Bank Indonesia will likely maintain its policy rate at 6 percent in its monthly policy-setting meeting, according to the median forecast of 15 economists in a Bloomberg News survey. The central bank cut the rate by a total of 75 basis points in October and November, and has kept it at 6 percent — the lowest level since it was introduced in 2005 — over the past two months.

Economists said that slowing inflation would not provide a case for Bank Indonesia to make a move on monetary policy.

“We continue to believe that Bank Indonesia will keep the policy rate unchanged at 6 percent given manageable inflation,” Singapore-based Prakriti Sofat of Barclays Capital said in a report sent to the Jakarta Globe on Tuesday.

Bank Indonesia forecast inflation in the range of 3.5 percent to 5.5 percent this year. The January inflation rate eased to 3.65 percent year-on-year from 3.79 percent in December, the Central Statistics Agency (BPS) reported on Feb. 1.

Core inflation, which excludes volatile food and energy prices, eased to 4.29 percent in January from 4.34 percent in December.

The central bank has said that it will anchor its monetary policy to the core inflation rate.
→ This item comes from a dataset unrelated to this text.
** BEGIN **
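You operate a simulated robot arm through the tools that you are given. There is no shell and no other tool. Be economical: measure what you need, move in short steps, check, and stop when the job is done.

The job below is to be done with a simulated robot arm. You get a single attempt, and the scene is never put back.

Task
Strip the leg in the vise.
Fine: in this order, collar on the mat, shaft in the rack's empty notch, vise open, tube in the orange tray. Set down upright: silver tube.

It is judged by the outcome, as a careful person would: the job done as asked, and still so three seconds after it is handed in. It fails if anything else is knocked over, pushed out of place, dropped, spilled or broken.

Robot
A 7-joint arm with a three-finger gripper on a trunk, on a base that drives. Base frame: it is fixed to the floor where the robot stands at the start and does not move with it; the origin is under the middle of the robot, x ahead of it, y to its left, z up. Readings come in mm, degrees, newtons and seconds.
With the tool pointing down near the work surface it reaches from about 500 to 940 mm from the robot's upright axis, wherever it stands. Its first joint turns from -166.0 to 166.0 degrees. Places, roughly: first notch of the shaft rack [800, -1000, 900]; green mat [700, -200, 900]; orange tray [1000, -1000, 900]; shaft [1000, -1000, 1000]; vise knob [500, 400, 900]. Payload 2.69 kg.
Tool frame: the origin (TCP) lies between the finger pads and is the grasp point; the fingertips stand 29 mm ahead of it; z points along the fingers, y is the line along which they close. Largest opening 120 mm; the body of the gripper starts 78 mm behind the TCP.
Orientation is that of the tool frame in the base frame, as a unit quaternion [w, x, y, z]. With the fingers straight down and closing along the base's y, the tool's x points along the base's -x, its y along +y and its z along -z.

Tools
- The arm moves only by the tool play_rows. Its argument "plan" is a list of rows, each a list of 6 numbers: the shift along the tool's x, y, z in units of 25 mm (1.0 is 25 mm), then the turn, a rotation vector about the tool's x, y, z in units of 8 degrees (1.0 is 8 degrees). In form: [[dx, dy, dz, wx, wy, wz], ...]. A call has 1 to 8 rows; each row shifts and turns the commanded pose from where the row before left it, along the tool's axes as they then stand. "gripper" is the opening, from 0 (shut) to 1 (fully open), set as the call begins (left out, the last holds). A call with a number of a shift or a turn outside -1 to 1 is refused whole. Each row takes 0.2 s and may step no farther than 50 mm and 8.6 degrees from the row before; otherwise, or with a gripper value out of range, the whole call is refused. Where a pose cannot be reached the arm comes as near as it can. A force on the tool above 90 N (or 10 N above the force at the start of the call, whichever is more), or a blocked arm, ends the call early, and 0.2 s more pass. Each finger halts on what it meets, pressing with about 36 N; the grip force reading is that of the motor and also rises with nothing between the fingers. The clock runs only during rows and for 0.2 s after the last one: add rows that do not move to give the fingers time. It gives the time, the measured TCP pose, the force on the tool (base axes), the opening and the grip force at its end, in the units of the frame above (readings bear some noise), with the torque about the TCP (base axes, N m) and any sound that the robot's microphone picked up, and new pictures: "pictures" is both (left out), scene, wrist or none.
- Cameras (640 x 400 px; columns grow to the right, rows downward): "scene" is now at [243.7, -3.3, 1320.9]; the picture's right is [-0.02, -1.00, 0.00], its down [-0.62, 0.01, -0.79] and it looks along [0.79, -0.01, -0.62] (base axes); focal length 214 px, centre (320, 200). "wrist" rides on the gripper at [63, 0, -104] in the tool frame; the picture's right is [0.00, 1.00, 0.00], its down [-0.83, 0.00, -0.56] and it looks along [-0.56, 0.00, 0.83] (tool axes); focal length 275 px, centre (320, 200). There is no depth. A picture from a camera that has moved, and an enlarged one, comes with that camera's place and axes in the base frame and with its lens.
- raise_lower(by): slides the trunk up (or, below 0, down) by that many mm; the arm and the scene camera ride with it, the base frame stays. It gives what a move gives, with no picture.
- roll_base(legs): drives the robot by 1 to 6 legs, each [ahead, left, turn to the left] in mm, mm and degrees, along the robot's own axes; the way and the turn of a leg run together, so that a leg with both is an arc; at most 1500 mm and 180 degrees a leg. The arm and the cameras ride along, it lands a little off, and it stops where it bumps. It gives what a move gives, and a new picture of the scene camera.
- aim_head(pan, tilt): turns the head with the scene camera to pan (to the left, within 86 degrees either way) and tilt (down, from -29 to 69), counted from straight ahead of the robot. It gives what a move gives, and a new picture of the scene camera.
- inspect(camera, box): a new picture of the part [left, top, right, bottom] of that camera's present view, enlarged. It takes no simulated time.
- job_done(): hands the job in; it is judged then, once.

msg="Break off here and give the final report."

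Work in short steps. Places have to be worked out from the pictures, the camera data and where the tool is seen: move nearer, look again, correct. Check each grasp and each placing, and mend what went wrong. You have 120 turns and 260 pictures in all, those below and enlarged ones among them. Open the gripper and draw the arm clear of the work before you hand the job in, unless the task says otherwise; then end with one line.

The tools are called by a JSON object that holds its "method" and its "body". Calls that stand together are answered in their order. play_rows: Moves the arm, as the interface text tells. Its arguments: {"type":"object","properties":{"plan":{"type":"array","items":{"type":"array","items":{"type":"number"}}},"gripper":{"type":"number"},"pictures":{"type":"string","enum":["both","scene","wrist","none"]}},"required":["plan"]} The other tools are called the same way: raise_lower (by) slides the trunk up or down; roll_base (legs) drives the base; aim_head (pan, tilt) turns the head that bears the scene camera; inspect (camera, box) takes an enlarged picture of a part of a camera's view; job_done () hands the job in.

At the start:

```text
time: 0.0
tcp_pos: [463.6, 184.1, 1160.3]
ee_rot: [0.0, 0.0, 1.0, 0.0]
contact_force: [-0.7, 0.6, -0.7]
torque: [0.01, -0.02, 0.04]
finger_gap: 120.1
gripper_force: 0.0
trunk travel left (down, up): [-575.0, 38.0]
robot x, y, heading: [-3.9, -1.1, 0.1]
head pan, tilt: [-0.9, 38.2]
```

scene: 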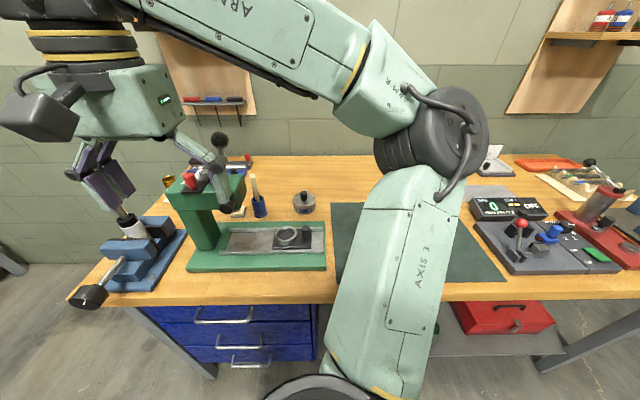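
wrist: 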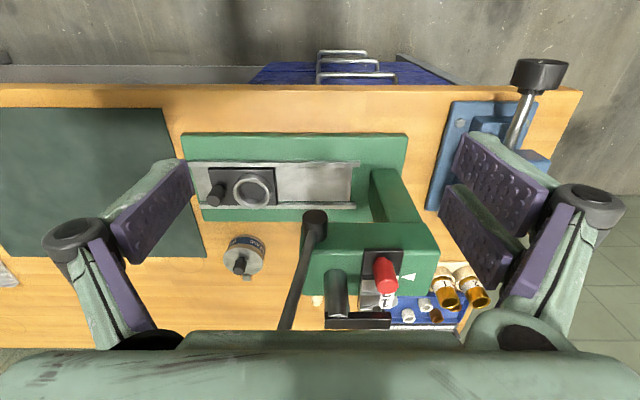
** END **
Other central banks in the region have not made moves on monetary policy recently. The Australian central bank, Reserve Bank of Australia, kept the interest rate at 4.25 percent on Tuesday. It reduced the rate by half a percentage point late last year as inflation slowed.

Bank Negara Malaysia, that country’s central bank, has kept its benchmark rate unchanged at 3 percent since May 2011.

Bank Indonesia lowered its forecast for the nation’s 2012 economic growth to 6.3 percent from an initial 6.7 percent estimate.

The $830 billion economy expanded by 6.5 percent last year, the fastest pace since 1996, helped by strong consumer demand and investment.

Earlier this week, the Asian Development Bank warned that Indonesia and other countries in Southeast Asia face a possible rise in food prices, which might stoke inflation.

Changyong Rhee, chief economist at the Manila-based lender, said on Monday that global financial turmoil might increase the volatility of prices for food and other commodities.

Rising inflation is typically countered by central banks through an interest rate increase.